= Written request =
Transcribe every line of the listing below without any deviation.

::: Provided material

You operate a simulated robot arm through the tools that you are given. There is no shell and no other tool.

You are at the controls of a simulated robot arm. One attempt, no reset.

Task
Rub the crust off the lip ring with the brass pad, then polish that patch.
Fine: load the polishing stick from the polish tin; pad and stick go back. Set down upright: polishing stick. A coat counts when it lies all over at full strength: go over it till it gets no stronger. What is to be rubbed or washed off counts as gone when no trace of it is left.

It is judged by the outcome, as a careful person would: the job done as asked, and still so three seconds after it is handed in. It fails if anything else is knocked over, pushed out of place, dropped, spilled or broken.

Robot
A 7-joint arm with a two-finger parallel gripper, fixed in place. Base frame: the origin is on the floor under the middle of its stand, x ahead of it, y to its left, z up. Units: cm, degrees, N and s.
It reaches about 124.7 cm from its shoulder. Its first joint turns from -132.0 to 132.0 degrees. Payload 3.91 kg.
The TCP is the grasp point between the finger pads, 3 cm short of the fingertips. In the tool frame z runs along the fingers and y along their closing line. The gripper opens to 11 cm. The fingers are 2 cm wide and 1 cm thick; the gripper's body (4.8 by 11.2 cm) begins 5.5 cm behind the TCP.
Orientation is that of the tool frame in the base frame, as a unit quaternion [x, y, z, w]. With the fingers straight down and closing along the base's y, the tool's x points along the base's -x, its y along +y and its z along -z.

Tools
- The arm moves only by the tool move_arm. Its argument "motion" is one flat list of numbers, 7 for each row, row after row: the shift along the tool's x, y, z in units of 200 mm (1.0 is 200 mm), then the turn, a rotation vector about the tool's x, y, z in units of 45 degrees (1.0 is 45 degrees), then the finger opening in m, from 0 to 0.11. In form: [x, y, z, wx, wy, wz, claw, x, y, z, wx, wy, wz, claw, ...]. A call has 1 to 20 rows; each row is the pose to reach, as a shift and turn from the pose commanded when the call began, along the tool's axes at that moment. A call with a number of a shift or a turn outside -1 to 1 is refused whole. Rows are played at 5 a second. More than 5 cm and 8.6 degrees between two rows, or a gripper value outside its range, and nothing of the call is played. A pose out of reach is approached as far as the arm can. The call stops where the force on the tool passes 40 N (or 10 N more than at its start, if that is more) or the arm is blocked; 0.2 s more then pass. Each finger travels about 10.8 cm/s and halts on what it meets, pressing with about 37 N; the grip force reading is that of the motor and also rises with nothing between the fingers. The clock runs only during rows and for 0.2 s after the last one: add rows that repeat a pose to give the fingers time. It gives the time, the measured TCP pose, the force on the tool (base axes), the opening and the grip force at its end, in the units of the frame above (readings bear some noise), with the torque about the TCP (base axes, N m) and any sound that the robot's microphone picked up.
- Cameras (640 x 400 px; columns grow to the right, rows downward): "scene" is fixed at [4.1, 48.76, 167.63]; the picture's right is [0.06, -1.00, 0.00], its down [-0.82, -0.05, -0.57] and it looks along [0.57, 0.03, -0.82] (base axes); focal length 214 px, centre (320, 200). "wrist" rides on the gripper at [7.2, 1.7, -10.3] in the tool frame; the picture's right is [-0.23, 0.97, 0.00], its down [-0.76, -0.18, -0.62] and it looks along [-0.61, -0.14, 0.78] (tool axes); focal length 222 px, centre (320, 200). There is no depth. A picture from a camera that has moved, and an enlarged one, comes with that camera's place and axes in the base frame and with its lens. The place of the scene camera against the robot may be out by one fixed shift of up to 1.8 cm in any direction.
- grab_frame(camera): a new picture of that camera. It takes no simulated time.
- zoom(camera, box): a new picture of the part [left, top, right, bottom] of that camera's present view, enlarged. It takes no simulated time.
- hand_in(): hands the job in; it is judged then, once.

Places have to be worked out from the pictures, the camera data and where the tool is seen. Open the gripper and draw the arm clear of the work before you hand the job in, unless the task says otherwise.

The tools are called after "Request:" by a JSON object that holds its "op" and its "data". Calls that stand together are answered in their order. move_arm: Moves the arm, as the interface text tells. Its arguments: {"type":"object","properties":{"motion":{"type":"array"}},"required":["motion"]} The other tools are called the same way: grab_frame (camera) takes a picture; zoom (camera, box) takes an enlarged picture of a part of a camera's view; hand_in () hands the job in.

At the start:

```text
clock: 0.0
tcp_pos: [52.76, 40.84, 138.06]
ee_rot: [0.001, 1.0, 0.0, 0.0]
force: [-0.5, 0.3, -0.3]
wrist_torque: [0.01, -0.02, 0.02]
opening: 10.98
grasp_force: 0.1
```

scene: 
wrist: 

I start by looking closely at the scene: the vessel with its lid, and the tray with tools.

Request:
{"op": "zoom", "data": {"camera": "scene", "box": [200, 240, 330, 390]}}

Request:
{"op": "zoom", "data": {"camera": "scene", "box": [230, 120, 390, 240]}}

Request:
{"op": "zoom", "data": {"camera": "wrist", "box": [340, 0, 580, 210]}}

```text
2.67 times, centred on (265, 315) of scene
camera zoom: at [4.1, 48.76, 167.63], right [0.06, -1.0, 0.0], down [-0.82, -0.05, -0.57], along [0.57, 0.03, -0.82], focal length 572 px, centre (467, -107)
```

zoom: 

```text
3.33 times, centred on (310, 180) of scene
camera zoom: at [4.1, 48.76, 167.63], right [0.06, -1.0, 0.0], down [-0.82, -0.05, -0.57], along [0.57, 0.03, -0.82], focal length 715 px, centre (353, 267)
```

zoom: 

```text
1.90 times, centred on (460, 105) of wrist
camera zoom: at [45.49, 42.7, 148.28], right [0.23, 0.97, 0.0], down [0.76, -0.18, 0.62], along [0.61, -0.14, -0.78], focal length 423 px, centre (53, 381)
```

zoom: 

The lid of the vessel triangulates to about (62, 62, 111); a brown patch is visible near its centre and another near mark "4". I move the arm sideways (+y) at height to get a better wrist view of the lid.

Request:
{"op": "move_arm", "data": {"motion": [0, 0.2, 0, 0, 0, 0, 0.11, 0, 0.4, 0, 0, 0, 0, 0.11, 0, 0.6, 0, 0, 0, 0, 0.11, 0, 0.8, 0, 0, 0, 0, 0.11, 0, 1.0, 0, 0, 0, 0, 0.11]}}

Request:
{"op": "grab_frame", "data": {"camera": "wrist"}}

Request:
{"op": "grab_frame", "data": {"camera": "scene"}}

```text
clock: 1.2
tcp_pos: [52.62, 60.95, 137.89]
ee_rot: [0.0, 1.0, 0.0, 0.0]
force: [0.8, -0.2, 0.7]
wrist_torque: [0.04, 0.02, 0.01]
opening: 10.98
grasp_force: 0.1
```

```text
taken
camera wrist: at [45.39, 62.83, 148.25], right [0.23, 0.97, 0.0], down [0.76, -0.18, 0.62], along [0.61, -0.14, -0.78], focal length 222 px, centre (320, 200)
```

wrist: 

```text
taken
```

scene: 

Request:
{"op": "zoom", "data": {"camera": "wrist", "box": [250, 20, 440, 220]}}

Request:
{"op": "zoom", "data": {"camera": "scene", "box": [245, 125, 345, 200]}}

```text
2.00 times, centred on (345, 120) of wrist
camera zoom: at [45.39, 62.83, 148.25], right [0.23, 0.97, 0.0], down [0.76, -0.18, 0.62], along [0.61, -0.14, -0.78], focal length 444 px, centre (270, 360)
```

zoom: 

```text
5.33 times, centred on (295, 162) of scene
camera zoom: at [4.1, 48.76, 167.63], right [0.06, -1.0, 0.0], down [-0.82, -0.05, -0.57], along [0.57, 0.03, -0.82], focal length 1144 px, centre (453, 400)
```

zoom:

::::::

= The answer =
You operate a simulated robot arm through the tools that you are given. There is no shell and no other tool.

You are at the controls of a simulated robot arm. One attempt, no reset.

Task
Rub the crust off the lip ring with the brass pad, then polish that patch.
Fine: load the polishing stick from the polish tin; pad and stick go back. Set down upright: polishing stick. A coat counts when it lies all over at full strength: go over it till it gets no stronger. What is to be rubbed or washed off counts as gone when no trace of it is left.

It is judged by the outcome, as a careful person would: the job done as asked, and still so three seconds after it is handed in. It fails if anything else is knocked over, pushed out of place, dropped, spilled or broken.

Robot
A 7-joint arm with a two-finger parallel gripper, fixed in place. Base frame: the origin is on the floor under the middle of its stand, x ahead of it, y to its left, z up. Units: cm, degrees, N and s.
It reaches about 124.7 cm from its shoulder. Its first joint turns from -132.0 to 132.0 degrees. Payload 3.91 kg.
The TCP is the grasp point between the finger pads, 3 cm short of the fingertips. In the tool frame z runs along the fingers and y along their closing line. The gripper opens to 11 cm. The fingers are 2 cm wide and 1 cm thick; the gripper's body (4.8 by 11.2 cm) begins 5.5 cm behind the TCP.
Orientation is that of the tool frame in the base frame, as a unit quaternion [x, y, z, w]. With the fingers straight down and closing along the base's y, the tool's x points along the base's -x, its y along +y and its z along -z.

Tools
- The arm moves only by the tool move_arm. Its argument "motion" is one flat list of numbers, 7 for each row, row after row: the shift along the tool's x, y, z in units of 200 mm (1.0 is 200 mm), then the turn, a rotation vector about the tool's x, y, z in units of 45 degrees (1.0 is 45 degrees), then the finger opening in m, from 0 to 0.11. In form: [x, y, z, wx, wy, wz, claw, x, y, z, wx, wy, wz, claw, ...]. A call has 1 to 20 rows; each row is the pose to reach, as a shift and turn from the pose commanded when the call began, along the tool's axes at that moment. A call with a number of a shift or a turn outside -1 to 1 is refused whole. Rows are played at 5 a second. More than 5 cm and 8.6 degrees between two rows, or a gripper value outside its range, and nothing of the call is played. A pose out of reach is approached as far as the arm can. The call stops where the force on the tool passes 40 N (or 10 N more than at its start, if that is more) or the arm is blocked; 0.2 s more then pass. Each finger travels about 10.8 cm/s and halts on what it meets, pressing with about 37 N; the grip force reading is that of the motor and also rises with nothing between the fingers. The clock runs only during rows and for 0.2 s after the last one: add rows that repeat a pose to give the fingers time. It gives the time, the measured TCP pose, the force on the tool (base axes), the opening and the grip force at its end, in the units of the frame above (readings bear some noise), with the torque about the TCP (base axes, N m) and any sound that the robot's microphone picked up.
- Cameras (640 x 400 px; columns grow to the right, rows downward): "scene" is fixed at [4.1, 48.76, 167.63]; the picture's right is [0.06, -1.00, 0.00], its down [-0.82, -0.05, -0.57] and it looks along [0.57, 0.03, -0.82] (base axes); focal length 214 px, centre (320, 200). "wrist" rides on the gripper at [7.2, 1.7, -10.3] in the tool frame; the picture's right is [-0.23, 0.97, 0.00], its down [-0.76, -0.18, -0.62] and it looks along [-0.61, -0.14, 0.78] (tool axes); focal length 222 px, centre (320, 200). There is no depth. A picture from a camera that has moved, and an enlarged one, comes with that camera's place and axes in the base frame and with its lens. The place of the scene camera against the robot may be out by one fixed shift of up to 1.8 cm in any direction.
- grab_frame(camera): a new picture of that camera. It takes no simulated time.
- zoom(camera, box): a new picture of the part [left, top, right, bottom] of that camera's present view, enlarged. It takes no simulated time.
- hand_in(): hands the job in; it is judged then, once.

Places have to be worked out from the pictures, the camera data and where the tool is seen. Open the gripper and draw the arm clear of the work before you hand the job in, unless the task says otherwise.

The tools are called after "Request:" by a JSON object that holds its "op" and its "data". Calls that stand together are answered in their order. move_arm: Moves the arm, as the interface text tells. Its arguments: {"type":"object","properties":{"motion":{"type":"array"}},"required":["motion"]} The other tools are called the same way: grab_frame (camera) takes a picture; zoom (camera, box) takes an enlarged picture of a part of a camera's view; hand_in () hands the job in.

At the start:

```text
clock: 0.0
tcp_pos: [52.76, 40.84, 138.06]
ee_rot: [0.001, 1.0, 0.0, 0.0]
force: [-0.5, 0.3, -0.3]
wrist_torque: [0.01, -0.02, 0.02]
opening: 10.98
grasp_force: 0.1
```

scene: 
wrist: 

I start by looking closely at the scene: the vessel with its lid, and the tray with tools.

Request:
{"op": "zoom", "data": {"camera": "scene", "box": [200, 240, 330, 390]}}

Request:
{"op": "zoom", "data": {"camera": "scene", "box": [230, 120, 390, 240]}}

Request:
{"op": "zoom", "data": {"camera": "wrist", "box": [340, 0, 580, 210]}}

```text
2.67 times, centred on (265, 315) of scene
camera zoom: at [4.1, 48.76, 167.63], right [0.06, -1.0, 0.0], down [-0.82, -0.05, -0.57], along [0.57, 0.03, -0.82], focal length 572 px, centre (467, -107)
```

zoom: 

```text
3.33 times, centred on (310, 180) of scene
camera zoom: at [4.1, 48.76, 167.63], right [0.06, -1.0, 0.0], down [-0.82, -0.05, -0.57], along [0.57, 0.03, -0.82], focal length 715 px, centre (353, 267)
```

zoom: 

```text
1.90 times, centred on (460, 105) of wrist
camera zoom: at [45.49, 42.7, 148.28], right [0.23, 0.97, 0.0], down [0.76, -0.18, 0.62], along [0.61, -0.14, -0.78], focal length 423 px, centre (53, 381)
```

zoom: 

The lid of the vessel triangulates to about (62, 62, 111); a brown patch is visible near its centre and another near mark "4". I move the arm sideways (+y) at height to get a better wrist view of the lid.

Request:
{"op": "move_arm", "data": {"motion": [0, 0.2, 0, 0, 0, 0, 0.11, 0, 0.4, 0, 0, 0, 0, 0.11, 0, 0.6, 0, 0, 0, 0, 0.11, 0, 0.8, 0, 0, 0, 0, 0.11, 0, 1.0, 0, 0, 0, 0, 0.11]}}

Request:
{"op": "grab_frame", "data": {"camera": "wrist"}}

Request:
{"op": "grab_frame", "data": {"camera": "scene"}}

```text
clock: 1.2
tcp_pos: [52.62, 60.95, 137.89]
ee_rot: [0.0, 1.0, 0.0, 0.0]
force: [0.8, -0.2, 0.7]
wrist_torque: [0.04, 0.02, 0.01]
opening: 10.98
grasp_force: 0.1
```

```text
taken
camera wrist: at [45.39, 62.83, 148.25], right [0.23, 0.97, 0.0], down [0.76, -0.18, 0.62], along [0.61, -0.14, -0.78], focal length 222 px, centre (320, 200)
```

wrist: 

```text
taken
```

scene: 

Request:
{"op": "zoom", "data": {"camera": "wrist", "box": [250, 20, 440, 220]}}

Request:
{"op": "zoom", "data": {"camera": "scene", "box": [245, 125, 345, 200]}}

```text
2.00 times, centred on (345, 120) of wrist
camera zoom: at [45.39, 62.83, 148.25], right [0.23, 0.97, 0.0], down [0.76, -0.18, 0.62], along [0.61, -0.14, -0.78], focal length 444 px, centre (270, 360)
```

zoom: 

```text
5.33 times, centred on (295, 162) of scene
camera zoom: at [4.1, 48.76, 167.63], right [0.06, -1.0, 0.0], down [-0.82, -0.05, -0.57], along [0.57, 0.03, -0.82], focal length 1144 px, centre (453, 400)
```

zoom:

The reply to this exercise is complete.